The bank was created in 1976, and has focused on offering credits to poor women and has since spread to some 100 countries worldwide.
Finally, here is something on Friday the 13th:
The sixth day of the week and the number 13 both have foreboding reputations said to date from ancient times, and their inevitable conjunction from one to three times a year portends more misfortune than some credulous minds can bear. Some sources say it may be the most widespread superstition in the United States. Some people won’t go to work on Friday the 13th; some won’t eat in restaurants; many wouldn’t think of setting a wedding on the date.
Just how many Americans at the turn of the millennium still suffer from this condition? According to Dr. Donald Dossey, a psychotherapist specializing in the treatment of phobias (and coiner of the term “paraskevidekatriaphobia”), the figure may be as high as 21 million. If he’s right, eight percent of Americans are still in the grips of a very old superstition.
It is said: If 13 people sit down to dinner together, all will die within the year. The Turks so disliked the number 13 that it was practically expunged from their vocabulary (Brewer, 1894). Many cities do not have a 13th Street or a 13th Avenue. Many buildings don’t have a 13th floor. If you have 13 letters in your name, you will have the devil’s luck (Jack the Ripper, Charles Manson, Jeffrey Dahmer, Theodore Bundy and Albert De Salvo all have 13 letters in their names). There are 13 witches in a coven.
It has been proposed, for example, that fears surrounding the number 13 are as ancient as the act of counting. Primitive man had only his 10 fingers and two feet to represent units, this explanation goes, so he could count no higher than 12. What lay beyond that – 13 – was an impenetrable mystery to our prehistoric forebears, hence an object of superstition.

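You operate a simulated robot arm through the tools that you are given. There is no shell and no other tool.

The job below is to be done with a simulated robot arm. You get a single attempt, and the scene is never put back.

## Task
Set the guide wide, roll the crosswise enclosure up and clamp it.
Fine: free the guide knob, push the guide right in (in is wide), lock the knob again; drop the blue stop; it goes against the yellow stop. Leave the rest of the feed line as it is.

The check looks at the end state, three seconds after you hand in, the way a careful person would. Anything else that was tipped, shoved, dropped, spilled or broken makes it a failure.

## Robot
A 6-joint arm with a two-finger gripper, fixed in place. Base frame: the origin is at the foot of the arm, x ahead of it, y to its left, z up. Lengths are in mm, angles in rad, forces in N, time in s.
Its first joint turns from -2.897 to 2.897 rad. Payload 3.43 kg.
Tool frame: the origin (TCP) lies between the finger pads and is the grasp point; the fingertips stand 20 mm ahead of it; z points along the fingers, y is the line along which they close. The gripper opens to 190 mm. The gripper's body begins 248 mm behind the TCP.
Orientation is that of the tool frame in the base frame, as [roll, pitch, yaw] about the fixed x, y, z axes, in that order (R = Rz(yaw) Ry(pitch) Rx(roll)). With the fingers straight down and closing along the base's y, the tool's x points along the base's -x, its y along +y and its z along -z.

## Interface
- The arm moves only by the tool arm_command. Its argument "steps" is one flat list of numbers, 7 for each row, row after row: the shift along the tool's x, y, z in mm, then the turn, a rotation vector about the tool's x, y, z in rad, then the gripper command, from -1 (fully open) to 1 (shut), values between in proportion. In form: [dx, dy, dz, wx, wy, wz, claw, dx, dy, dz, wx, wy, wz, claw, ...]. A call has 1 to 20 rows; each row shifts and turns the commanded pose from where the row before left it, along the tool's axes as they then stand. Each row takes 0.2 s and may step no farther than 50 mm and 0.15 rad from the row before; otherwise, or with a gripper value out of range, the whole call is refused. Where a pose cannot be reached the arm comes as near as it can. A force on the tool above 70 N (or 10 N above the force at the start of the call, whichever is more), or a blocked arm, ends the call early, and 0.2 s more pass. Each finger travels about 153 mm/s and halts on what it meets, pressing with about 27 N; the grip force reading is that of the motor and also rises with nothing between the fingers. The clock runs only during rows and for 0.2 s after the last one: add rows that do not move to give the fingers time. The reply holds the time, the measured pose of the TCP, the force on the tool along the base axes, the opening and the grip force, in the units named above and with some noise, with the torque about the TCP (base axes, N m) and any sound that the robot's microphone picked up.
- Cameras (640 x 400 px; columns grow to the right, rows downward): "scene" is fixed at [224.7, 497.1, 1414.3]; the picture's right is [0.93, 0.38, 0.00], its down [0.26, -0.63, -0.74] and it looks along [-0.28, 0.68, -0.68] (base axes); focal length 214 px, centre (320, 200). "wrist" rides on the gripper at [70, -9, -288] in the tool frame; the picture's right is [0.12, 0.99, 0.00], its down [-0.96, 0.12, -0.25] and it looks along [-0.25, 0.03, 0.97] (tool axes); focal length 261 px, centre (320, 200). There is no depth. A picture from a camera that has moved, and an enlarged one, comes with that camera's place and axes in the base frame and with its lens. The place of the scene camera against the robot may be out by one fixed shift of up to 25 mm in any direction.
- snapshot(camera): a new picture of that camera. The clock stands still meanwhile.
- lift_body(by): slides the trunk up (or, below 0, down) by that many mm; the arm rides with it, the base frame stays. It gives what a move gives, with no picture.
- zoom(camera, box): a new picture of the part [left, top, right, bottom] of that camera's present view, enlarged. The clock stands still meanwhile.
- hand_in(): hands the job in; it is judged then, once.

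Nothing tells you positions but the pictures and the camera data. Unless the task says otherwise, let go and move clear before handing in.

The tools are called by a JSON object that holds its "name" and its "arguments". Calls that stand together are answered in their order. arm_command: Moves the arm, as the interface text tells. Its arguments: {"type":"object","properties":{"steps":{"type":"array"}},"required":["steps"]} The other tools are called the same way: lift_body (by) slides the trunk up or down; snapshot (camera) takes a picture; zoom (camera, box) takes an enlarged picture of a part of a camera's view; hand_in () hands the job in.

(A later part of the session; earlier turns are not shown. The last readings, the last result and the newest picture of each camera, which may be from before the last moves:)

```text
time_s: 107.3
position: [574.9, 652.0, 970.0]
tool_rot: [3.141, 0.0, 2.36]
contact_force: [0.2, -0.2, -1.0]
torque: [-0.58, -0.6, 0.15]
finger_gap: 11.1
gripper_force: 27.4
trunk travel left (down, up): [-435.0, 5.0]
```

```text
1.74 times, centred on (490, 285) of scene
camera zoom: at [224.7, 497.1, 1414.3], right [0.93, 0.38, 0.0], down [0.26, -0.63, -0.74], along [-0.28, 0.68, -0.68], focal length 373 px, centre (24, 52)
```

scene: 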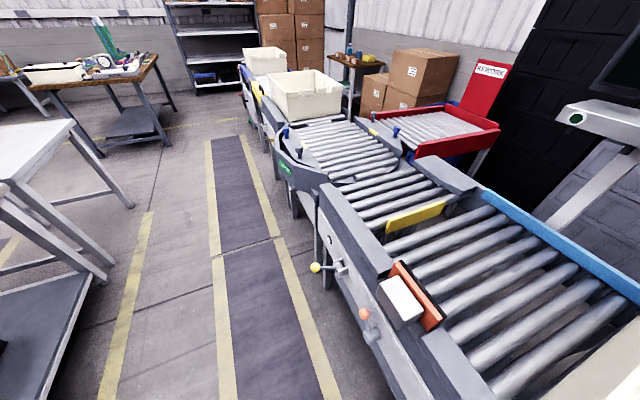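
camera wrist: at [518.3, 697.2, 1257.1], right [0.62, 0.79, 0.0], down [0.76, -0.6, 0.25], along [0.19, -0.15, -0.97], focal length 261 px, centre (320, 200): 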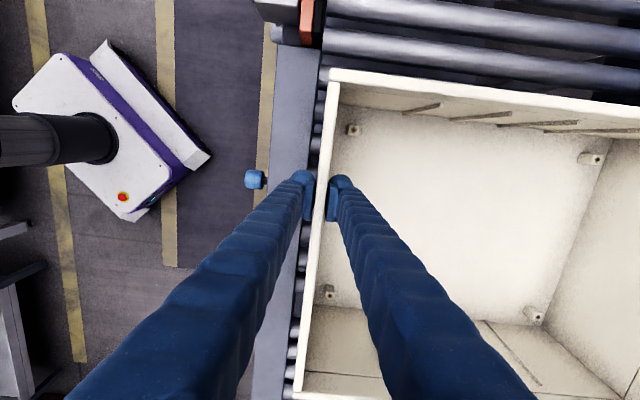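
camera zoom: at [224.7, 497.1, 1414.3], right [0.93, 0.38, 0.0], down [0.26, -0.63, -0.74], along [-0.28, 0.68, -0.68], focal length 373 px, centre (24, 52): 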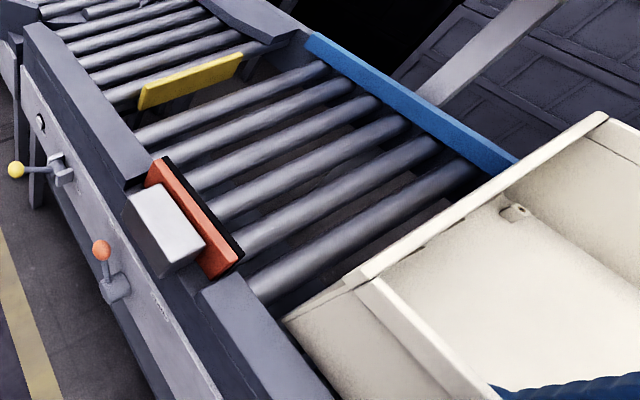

How it all came about in history for this 13th? Here is some info on that too:
Egypt:
To the ancient Egyptians, these sources tell us, life was a quest for spiritual ascension which unfolded in stages – 12 in this life and a 13th beyond, thought to be the eternal afterlife. The number 13 therefore symbolized death – not in terms of dust and decay, but as a glorious and desirable transformation. Though Egyptian civilization perished, the symbolism conferred on the number 13 by its priesthood survived, only to be corrupted by subsequent cultures who came to associate 13 with a fear of death instead of a reverence for the afterlife.
West:
Other sources speculate that the number 13 may have been purposely vilified by the founders of patriarchal religions in the early days of western civilization because it represented femininity. Thirteen had been revered in prehistoric goddess-worshiping cultures, we are told, because it corresponded to the number of lunar (menstrual) cycles in a year (13 x 28 = 364 days). The “Earth Mother of Laussel,” for example – a 27,000-year-old carving found near the Lascaux caves in France often cited as an icon of matriarchal spirituality – depicts a female figure holding a cresent-shaped horn bearing 13 notches. As the solar calendar triumphed over the lunar with the rise of male-dominated civilization, it is surmised, so did the number 12 over the number 13, thereafter considered anathema.
India and Vikings:
the Hindus, who believed, for reasons I haven’t been able to ascertain, that it is always unlucky for 13 people to gather in one place – say, at dinner. Interestingly enough, precisely the same superstition has been attributed to the ancient Vikings (though I have also been told, for what it’s worth, that this and the accompanying mythographical explanation are apocryphal). The story has been laid down as follows:
Twelve gods were invited to a banquet at Valhalla. Loki, the Evil One, god of mischief, had been left off the guest list but crashed the party, bringing the total number of attendees to 13. True to character, Loki raised hell by inciting Hod, the blind god of winter, to attack Balder the Good, who was a favorite of the gods. Hod took a spear of mistletoe offered by Loki and obediently hurled it at Balder, killing him instantly. All Valhalla grieved. And although one might take the moral of this story to be “Beware of uninvited guests bearing mistletoe,” the Norse themselves apparently concluded that 13 people at a dinner party is just plain bad luck.
and finally, did you know that…
the Bible tells us there were exactly 13 present at the Last Supper. One of the dinner guests – er, disciples – betrayed Jesus Christ, setting the stage for the Crucifixion.
….and the crucifixion took place on a Friday!